Saturday Flotsam: More Civil War, More Snow White, and ‘Wall Street’

1. I’ve fallen sick this week and ended up staying home yesterday.

2. Before that, however, I was telling my US history students about the Rebel Yell. They weren’t quite getting it, so I tried to demonstrate (poorly, since I’m not Southern).

I then had to admonish them, “Guys, don’t do the Rebel Yell in class.”

3. Snow White has been in the news and on the mind lately, claiming a place as one of the most hated films in recent memory before it’s even released. It’s almost the perfect encapsulation of everything wrong with modern filmmaking and storytelling: the only way it could be more so is if they gender-swapped the Prince (though that would get in the way of the anti-male agenda).

What stands out to me about the whole frame, of Snow White needing to be made a ‘stronger’ character is that the whole core theme of the fairy tale and the original film is the immense power given by femininity. The Queen is jealous of Snow White because she is obsessed with her own beauty – the embodiment of female power – and determined to maintain it at all costs. Even though, as I pointed out in my essay on the film in The Wisdom of Walt Disney, it is the natural course that such power should fade over time and that the blooming young girl should take the place of the aging matriarch. The Queen’s response is to use coercion, murder, and black magic to maintain her position.

Snow White, on the other hand, humbly adopts a domestic role, which grants her far greater and more secure authority than the Queen. The moment she walks into the dwarfs’ cottage, she immediately becomes the most important person there, just because of who and what she is (the lady of the house). And, though the story doesn’t directly address this, that is an authority that is never going to fade or be replaced.

In other words, Snow White is a story about female power and where it actually comes from. Consequently, modern Hollywood is constitutionally incapable of understanding it.

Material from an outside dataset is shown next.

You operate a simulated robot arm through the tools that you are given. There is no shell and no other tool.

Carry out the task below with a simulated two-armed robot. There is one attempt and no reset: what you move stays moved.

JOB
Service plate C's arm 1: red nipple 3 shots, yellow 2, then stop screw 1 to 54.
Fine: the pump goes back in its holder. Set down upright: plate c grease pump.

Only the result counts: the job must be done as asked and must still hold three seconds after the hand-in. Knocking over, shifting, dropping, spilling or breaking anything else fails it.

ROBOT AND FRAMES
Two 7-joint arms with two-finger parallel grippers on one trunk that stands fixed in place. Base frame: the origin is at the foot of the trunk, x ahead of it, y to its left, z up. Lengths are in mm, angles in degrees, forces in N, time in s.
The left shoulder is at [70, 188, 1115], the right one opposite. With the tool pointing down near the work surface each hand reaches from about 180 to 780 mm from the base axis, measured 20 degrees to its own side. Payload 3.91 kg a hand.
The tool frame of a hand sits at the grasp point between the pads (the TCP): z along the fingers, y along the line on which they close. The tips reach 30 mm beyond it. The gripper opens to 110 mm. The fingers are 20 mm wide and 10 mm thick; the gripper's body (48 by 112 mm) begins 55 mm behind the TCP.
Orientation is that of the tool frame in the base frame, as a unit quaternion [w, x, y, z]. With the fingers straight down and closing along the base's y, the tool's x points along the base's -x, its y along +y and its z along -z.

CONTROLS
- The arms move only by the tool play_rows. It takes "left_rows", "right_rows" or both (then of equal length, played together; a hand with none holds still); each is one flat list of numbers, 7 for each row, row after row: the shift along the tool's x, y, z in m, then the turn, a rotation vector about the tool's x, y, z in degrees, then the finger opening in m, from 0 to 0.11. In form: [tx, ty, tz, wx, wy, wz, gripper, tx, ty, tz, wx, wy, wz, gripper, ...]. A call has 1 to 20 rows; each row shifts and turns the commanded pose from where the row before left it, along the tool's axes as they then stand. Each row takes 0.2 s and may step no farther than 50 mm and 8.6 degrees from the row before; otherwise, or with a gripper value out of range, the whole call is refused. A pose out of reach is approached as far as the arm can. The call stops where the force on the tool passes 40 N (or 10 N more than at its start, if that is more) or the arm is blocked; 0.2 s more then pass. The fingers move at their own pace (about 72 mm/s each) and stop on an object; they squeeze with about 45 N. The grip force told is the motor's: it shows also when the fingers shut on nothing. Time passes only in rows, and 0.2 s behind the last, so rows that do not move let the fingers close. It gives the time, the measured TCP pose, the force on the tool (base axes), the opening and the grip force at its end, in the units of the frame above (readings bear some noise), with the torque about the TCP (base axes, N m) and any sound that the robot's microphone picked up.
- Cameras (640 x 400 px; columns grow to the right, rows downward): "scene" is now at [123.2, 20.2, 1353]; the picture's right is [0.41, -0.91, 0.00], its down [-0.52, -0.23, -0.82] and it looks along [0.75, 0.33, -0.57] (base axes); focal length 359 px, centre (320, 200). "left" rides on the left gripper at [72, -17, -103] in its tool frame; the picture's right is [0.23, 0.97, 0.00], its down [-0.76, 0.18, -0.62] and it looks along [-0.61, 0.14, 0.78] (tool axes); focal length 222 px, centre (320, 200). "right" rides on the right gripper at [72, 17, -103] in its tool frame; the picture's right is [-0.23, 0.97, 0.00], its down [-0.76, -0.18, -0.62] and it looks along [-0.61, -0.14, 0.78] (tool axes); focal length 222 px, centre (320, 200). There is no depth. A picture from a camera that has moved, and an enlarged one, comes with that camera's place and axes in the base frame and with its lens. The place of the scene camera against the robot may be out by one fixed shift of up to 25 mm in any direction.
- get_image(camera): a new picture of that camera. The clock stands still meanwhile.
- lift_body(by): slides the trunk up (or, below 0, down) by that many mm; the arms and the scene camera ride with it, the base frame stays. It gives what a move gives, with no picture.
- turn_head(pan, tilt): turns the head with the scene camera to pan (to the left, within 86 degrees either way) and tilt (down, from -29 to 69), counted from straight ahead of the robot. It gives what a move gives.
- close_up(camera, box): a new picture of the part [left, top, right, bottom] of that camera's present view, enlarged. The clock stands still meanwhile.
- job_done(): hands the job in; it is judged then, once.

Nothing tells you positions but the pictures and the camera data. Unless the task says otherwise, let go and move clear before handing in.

4. One of the elephants in the American living room is the fact that the most popular and historically well-regarded Presidents are not the ones who adhere most strictly the Constitution, but the ones who freely ignore it whenever it gets in their way. Your Andrew Jacksons, Abraham Lincolns, and FDRs, to take only the most obvious examples. Those who try to hold faithfully the Constitution – your James Buchanans, Grover Clevelands, or Calvin Coolidges – tend to have a reputation of mediocre at best.

5. By the way, on the subject of Lincoln, I actually don’t blame him for shredding the Constitution to keep Maryland in the Union. Allowing the nation’s capital to end up on foreign soil in order to stick to the letter of the law does not seem to me to be a praiseworthy commitment to principle, but rather a dereliction of duty. Part of the purpose of a monarch is to recognize where the law needs to be suspended, and I think Lincoln did what needed to be done, given his position and responsibilities.

I have plenty of criticisms of Lincoln (e.g. I think he jumped to a military response much too quickly and without the ability to make it count), but that’s not really one of them.

6. Last week’s movie night was Wall Street (I was in an ’80s business’ mood). A very well-written film with some great acting, especially from Michael Douglas as a truly classic villain. Charlie Sheen is pretty forgettable as the main character, but daddy Martin was cool in his role as Sheen’s character’s blue collar father.

By the way, I really have to wonder whether Darryl Hannah’s decorations are meant to be hideous as part of the satire, or whether the audience is actually supposed to admire them.

7. Something I found interesting and on-point was the fact that there’s a subtle throughline of Gordon Gecko presenting himself, and perhaps even conceiving of himself, as a ‘populist’. Or at the very least, he’s shown to be very thin-skinned. The contemptuous way he talks about “WASPs”, his contemptuous comments on how his marginally-less-corrupt British counterpart is, like all Brits, “convinced he’s better than us,” and so on. The famous “greed is good” speech is him positioning himself alongside the investors against the ‘detached’ managers of the company he wants to get control over.

This strikes me as very on point: Gecko may be an ultra-rich plutocrat, but he still feels like people are looking down on him and it rankles him. This fits with the film’s thesis on the disconnect between wealth and character. Gecko can make all the money in the world, but he’ll still be a fundamentally small person, and on some level he senses that.